After peer-review, a general medical journal published a household survey of violence following a coup against the country’s elected President. The survey revealed high levels of violence and human rights abuses, only a small minority of which were attributed to supporters of the deposed regime. The manuscript stated that none of the interviewers had political affiliations and the authors declared that they had no conflict of interest.
Within days of publication the Editor was contacted by an expatriate from the country and by a local aid worker who expressed incredulity over the fact that the findings attributed so little of the violence to supporters of the deposed President’s political party, It was also pointed out that one of the authors was acquainted with the deposed President and had previously published pieces under a different name which were supportive of him. Some of these pieces were cited in the manuscript.
The author admitted that she had done this and the co-author, her thesis supervisor, stated that he was aware of these facts and did not consider them a conflict of interest.
Not satisfied by the responses from the authors, the Editor asked the Dean of the authors’ institution to undertake an internal investigation to verify that the data had been coded accurately. Results are expected by the end of 2006.
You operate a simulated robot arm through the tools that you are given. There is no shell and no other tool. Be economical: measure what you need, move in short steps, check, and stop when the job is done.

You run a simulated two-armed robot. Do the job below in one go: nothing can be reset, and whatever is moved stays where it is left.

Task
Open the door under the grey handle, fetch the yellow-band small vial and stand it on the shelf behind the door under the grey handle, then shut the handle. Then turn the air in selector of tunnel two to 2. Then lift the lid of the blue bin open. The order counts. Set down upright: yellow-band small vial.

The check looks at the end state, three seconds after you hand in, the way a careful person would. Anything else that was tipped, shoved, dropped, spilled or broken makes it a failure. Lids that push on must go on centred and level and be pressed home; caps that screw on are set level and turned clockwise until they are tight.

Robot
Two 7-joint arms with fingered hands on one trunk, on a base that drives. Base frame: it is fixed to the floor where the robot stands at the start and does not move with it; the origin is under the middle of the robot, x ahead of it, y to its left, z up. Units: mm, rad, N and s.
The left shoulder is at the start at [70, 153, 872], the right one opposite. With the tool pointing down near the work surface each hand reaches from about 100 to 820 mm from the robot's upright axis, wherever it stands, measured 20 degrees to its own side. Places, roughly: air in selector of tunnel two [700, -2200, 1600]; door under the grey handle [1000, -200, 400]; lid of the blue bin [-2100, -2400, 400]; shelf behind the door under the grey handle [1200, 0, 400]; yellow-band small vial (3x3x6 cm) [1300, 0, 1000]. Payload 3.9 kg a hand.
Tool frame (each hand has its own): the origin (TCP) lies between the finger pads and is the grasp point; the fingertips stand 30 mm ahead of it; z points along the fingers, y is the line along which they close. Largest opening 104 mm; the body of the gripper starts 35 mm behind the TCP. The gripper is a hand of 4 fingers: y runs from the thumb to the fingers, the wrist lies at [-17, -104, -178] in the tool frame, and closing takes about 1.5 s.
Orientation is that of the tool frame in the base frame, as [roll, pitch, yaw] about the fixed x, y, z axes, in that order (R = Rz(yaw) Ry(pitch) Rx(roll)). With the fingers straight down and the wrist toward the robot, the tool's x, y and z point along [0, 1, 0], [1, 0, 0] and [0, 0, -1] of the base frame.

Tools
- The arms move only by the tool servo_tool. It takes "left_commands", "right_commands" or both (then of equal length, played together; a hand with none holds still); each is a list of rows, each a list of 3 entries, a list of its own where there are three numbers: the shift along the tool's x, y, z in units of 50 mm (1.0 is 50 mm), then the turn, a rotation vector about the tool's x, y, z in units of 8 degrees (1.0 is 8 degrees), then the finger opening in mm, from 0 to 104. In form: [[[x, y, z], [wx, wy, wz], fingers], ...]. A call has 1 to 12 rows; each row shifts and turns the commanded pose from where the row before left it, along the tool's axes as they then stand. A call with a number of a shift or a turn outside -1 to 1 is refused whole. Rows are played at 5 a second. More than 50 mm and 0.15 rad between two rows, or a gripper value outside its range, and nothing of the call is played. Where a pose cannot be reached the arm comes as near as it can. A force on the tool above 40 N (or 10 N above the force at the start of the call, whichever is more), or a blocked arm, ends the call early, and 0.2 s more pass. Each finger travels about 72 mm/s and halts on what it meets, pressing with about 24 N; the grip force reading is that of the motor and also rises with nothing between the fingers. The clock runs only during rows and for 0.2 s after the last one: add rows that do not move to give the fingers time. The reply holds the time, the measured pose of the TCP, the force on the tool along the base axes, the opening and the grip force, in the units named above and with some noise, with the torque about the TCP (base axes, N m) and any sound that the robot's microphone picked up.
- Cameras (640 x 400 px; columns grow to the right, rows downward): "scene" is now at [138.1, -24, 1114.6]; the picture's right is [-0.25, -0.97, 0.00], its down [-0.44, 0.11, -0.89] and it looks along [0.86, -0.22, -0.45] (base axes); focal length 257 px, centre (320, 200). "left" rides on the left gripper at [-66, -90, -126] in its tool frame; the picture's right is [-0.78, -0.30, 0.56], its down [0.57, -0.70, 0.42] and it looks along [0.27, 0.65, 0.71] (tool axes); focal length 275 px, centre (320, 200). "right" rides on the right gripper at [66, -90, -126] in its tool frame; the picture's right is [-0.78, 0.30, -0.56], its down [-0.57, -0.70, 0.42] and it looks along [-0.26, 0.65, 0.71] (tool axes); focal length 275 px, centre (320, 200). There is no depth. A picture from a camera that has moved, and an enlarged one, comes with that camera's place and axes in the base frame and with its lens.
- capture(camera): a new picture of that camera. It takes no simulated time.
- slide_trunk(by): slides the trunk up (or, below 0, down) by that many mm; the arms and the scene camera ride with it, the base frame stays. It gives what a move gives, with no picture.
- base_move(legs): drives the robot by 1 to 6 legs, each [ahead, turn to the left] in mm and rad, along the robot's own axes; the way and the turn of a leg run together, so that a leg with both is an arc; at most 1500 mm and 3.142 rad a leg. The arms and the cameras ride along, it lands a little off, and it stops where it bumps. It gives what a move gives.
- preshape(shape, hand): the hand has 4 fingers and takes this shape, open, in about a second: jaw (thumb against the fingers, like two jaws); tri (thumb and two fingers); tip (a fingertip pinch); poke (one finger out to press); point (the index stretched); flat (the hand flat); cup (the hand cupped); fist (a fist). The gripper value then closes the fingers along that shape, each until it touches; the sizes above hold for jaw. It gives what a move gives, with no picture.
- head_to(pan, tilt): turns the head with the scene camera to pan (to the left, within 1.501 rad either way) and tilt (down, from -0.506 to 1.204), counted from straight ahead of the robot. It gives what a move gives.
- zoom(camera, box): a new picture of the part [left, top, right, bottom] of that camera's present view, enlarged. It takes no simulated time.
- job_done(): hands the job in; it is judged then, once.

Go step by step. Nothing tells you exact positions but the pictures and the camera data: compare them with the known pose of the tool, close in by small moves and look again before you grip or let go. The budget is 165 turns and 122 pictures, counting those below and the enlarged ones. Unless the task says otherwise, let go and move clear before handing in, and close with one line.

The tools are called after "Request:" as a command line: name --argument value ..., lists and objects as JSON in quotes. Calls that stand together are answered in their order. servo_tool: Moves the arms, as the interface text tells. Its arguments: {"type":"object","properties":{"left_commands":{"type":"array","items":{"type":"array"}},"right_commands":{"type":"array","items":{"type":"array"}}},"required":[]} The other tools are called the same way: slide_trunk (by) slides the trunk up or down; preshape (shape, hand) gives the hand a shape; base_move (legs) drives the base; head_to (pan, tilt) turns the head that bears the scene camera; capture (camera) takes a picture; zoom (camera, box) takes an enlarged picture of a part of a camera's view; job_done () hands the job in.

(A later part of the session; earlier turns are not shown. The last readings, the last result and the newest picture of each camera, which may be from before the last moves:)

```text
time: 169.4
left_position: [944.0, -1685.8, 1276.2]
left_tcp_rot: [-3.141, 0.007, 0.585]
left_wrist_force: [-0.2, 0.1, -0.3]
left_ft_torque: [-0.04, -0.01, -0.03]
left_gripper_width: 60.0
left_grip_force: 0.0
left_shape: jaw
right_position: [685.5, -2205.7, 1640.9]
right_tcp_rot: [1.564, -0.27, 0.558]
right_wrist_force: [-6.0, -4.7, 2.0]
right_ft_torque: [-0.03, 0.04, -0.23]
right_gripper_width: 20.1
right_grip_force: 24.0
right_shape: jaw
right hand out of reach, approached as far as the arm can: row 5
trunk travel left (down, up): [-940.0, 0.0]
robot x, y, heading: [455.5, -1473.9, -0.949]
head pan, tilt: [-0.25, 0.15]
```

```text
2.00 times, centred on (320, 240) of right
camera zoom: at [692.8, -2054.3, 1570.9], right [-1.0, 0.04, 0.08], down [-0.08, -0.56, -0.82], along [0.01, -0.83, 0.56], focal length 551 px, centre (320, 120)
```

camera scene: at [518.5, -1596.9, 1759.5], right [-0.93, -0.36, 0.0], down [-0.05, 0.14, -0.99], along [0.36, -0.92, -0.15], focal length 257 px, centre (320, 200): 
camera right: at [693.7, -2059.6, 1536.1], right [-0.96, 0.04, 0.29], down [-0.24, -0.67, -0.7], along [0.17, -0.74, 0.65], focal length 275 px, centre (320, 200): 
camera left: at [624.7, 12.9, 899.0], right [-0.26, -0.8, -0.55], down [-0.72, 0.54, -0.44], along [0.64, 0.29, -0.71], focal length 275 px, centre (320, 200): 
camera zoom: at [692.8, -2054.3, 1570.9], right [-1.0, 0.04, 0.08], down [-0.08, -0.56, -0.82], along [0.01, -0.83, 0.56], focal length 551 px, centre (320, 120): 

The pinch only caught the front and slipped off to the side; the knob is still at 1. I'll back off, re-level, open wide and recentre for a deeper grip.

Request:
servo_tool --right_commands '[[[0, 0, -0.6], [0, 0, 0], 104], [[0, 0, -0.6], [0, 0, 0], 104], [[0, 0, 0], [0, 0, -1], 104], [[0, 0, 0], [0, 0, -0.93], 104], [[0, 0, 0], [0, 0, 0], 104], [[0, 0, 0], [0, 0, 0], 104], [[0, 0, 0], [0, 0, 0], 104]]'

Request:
This interesting case prompted much discussion. The committee felt that the conflict of interest should have been identified in the peer-review process and were surprised by the reviewers’ responses and their failure to pick up on the political bias. The committee agreed that the editor has a duty to his readers to inform them that an investigation is ongoing. He should tell his readers that there have been allegations made about the paper but that it is not possible to establish the truth as yet. Hence the advice was to issue a statement of concern in the journal or possibly write an editorial highlighting all sides of the issue.
Following discussion of the case, a statement was published in the journal, a summary of which is given below.
In response to credible allegations that one author’s former activities might constitute an undisclosed conflict of interest, the journal began an inquiry. The authors’ institution was asked to investigate the matter, and the issue was referred to the Committee on Publication Ethics (COPE).
The institution audited 100 questionnaires selected by computerised randomisation. Outcome details on the original handwritten records corresponded with the project’s computerised database. The overall distribution of rapes and murders were re-analysed according to alleged perpetrators, and the results agreed with the published findings. Outcomes were then compared by political affiliation of the interviewer and for the author’s own data (as an interviewer). Again, there was no evidence of systematic bias. On the basis of this investigation, the journal has confidence in the authors’ findings as published.
COPE recommended that readers should be made aware that the author had published as a reporter under another name, and that failure to disclose a separate name, under which relevant material had been published and cited in her paper, constitutes an undeclared conflict of interest. The journal’s position on transparent disclosure of potential conflicts of interest is in accordance with guidelines established by the International Committee of Medical Journal Editors. The journal has made this position prominently available to readers and to authors, and stated clearly that incomplete disclosures will be amended in a published statement in the Department of Error section, which will also be linked electronically to the publication in electronic databases. Such a correction for this study appears in today’s journal.
To realise their full potential to benefit populations, research findings must influence practice. Intelligent debate is part of that process. The journal encourages genuine debate, and will always consider seriously allegations of scientific misconduct. It is unfortunate, however, that in this case much of the debate was aimed at exploiting historical divisions in the country in question. That process has obscured the message of the authors’research and detracted from the real issue—the welfare of civilians in that country—to whom attention should now turn.